Archive for the ‘Lessons’ Category

Throughout my life I have learned a lot of things by experience.  I know that touching an electrical wire that is still “hot” will send a really painful feeling through you, I know that not going to the dentist on a regular basis will turn painful, I know that to have great friends, you must be a great friend and I know that just because it says the high is 70 in Colorado, doesn’t mean it will be warm all day.  I have learned to expect things based on my experiences.

However, lately, I have been thinking about “expectations.”  Are they good?  Are they a set up for disaster?  Or should we have expectations? Newton’s law of motion says that “for every action there is an equal and opposite reaction.”  Newton’s law basically supports the “cause and effect” example.  If I do “A” then the results will be “B”.  Sounds very logical and linear and we can project certain expectations based on our knowledge.  But what about expectations with people? or even God?  These are not objects, but living beings with real emotions and feelings.

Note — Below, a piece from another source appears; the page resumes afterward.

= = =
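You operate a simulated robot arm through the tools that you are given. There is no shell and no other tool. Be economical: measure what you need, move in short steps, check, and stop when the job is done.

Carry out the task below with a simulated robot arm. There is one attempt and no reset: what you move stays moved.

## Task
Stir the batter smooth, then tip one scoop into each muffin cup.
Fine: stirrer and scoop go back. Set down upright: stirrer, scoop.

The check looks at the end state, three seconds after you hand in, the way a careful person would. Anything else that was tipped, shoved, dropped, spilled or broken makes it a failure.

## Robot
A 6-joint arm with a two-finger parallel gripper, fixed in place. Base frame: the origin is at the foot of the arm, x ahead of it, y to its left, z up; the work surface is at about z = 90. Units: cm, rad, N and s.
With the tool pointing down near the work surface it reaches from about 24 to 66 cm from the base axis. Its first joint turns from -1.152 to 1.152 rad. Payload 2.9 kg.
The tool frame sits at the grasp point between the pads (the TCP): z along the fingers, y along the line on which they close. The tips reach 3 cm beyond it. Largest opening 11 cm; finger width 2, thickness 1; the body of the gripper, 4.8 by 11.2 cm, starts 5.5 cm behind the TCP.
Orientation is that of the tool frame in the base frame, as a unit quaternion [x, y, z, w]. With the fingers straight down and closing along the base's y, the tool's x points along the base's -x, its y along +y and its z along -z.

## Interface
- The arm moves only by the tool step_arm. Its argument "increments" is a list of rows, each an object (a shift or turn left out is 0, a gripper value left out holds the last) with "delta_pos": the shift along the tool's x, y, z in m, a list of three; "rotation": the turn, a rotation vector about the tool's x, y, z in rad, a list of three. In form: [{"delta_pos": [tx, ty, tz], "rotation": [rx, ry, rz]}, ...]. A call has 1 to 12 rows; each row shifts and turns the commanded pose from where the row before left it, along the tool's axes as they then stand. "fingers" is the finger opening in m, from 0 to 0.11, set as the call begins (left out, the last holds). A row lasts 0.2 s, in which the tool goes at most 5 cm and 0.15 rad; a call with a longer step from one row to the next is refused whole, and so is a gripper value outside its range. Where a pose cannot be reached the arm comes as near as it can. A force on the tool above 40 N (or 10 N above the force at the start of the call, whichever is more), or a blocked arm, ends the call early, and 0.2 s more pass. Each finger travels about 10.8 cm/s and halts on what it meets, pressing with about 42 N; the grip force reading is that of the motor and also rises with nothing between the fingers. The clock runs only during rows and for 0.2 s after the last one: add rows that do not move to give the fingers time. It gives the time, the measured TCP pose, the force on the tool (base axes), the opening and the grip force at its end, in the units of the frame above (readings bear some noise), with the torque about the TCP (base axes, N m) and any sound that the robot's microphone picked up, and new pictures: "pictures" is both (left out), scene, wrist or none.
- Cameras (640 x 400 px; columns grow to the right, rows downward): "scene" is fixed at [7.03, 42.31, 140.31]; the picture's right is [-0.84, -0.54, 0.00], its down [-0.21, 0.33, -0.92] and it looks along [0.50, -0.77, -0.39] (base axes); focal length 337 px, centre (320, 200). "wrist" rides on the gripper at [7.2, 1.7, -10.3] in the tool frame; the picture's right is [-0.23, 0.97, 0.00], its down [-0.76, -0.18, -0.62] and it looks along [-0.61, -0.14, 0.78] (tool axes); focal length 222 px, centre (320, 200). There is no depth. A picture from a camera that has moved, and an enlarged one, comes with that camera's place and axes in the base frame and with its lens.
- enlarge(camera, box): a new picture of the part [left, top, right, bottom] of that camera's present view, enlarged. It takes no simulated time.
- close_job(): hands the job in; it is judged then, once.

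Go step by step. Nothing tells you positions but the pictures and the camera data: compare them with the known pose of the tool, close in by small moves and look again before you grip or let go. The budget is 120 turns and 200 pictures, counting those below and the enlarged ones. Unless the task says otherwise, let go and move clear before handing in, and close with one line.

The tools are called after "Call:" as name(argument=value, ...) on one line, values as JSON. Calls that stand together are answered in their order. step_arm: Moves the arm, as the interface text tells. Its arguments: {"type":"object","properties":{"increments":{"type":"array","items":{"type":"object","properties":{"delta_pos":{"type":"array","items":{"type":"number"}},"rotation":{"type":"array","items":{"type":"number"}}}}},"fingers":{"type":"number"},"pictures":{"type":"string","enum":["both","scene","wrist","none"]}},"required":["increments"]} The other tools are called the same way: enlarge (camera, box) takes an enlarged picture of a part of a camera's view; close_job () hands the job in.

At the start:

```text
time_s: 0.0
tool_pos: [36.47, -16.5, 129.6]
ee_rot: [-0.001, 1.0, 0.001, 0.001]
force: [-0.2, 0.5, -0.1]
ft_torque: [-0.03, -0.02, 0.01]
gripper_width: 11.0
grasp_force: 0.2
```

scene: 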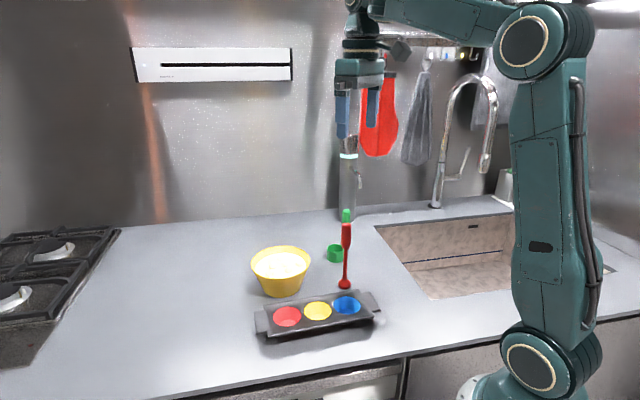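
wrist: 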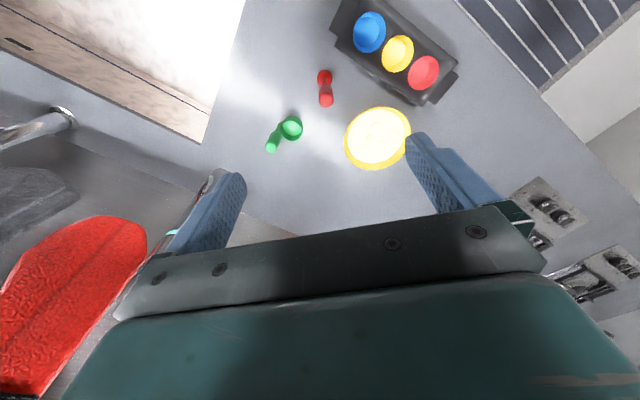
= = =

Many times over I have entered a relationship with certain expectations.  More often than not, I have been hurt or disappointed because my expectations were not met.  Even with God, I have expected Him to work in a certain way only to become hurt and experience doubt when He doesn’t do as I expected.  So, where does “expectations” fit into relationships?  Where does it fit with God?  Is it a lack of faith not to expect?

Even as I wrote this, I have looked at many passages of scriptures and I am still processing my thoughts on this subject.  I would love to hear what you have to s about this subject, but here are a few of mine:

  1. “Have Realistic Expectations” Unrealistic expectations are a set up for disaster.  Keep in mind, what may be realistic to you, may not be for the other.
  2. “If God be for me, who can be against me” God is for me no matter what my circumstances may be.  God is for me!
  3. “I will never leave you nor forsake you” Honestly, there are times I feel God has left me.  He didn’t follow through exactly like I had planned, but that doesn’t mean he has left me.
  4. “For as the heavens are higher than the earth, so are my ways higher than your ways and my thoughts than your thoughts.” Trust is hard for me.  I am still leaning to trust His ways, even if they are different from mine.  I have asked for something specifically, but not received.  God, help me to trust your ways.
  5. Forgiveness” It is hard not to place expectations on people.  People fail us and hurt us.  The greatest advice I can give to someone who has been hurt by unfulfilled expectations is Forgive.  Think about it, I am sure someone had an expectation of you that was not fulfilled.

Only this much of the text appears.